Ingredients: | Utensil: |
Lunchbox/Mini Bell Peppers (orange, yellow, red) | 1 Pot |
Yellow Onion | 1 Pan |
Olive Oil | Mandoline |
Kosher Salt | Chef's Knife |
Spinach | Spatula |
Avocado | Knife / Fork / Spoon |
Egg | |
Water | |
Directions:
Egg (15 minutes)
In a small pot fill with cold water and place eggs in. Turn on stove burner to high, and place a lid on top of pot for extra speed. cook for 13 minutes from when you turn on the burner. Should have a rolling boil for some time. When timer up, place pot under running cold water in sink to cool down the eggs. This will also result in easy peeling.
Veggies (5-10 minutes)
Peel skin off onion, and use mandolin to create uniformed slices of onion. I like to peel the skin to the base and then hold onto the skins/outer layer as I use the mandolin to protect my fingers. I have the mandolin on a fairly thin setting so that my onions and pepper cook quick. After I cut the onion, I cut the peppers. I hold the pepper by the stem as I use the mandolin. This results in pretty little circles of bell peppers. You could also use a regular bell pepper here, I just prefer the snackable ones because they are easy to portion out.

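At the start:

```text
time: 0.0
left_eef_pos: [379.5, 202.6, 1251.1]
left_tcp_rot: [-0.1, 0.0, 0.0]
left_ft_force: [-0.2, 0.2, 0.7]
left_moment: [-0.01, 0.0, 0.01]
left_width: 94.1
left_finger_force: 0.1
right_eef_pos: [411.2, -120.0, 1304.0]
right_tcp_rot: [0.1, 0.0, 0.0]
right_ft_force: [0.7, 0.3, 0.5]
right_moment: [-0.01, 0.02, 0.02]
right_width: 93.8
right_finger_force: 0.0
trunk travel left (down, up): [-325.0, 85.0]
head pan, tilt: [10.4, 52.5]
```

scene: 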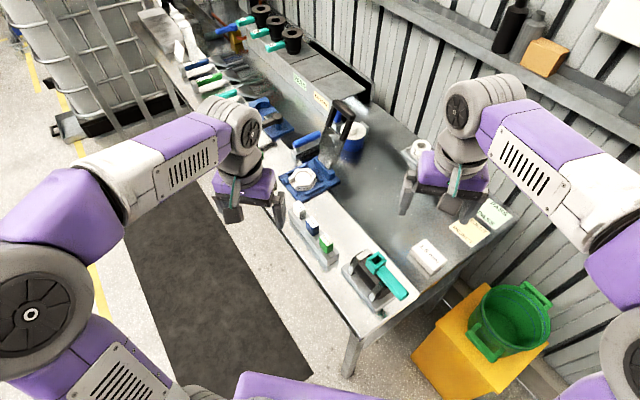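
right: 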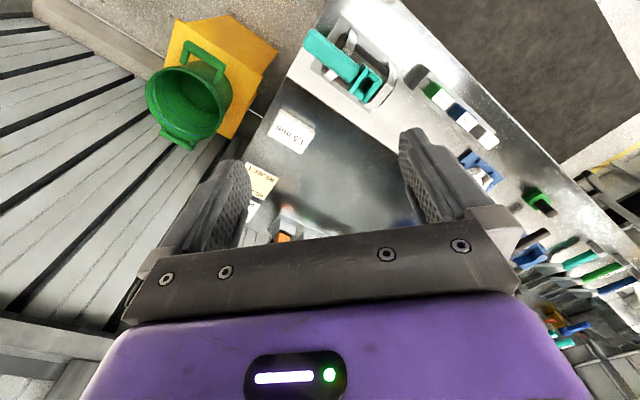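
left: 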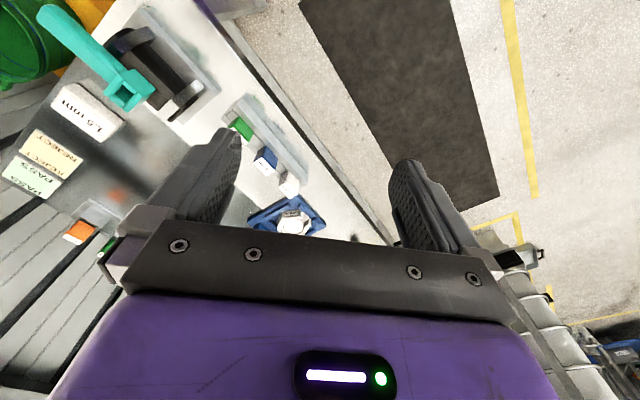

In a small/medium frying pan add about 1tsp-1T of Olive oil. Turn the burner on high, and dump the veggies in. Use the spatula to coat the veggies with the oil and disperse the veggies over the pan in an even layer. Turn the heat down, to low/medium. Intermittently, stir the veggies around the pan. Sprinkle a pinch of salt on the veggies. The onion usually will tell you when you are finished - as it becomes translusent its a good time to add the handful of spinach and 1T water. The longer the onion and peppers cook- the sweeter they become, they will start to brown or caramelize if you leave them on the stove, so the overall cook time will depend on what you prefer.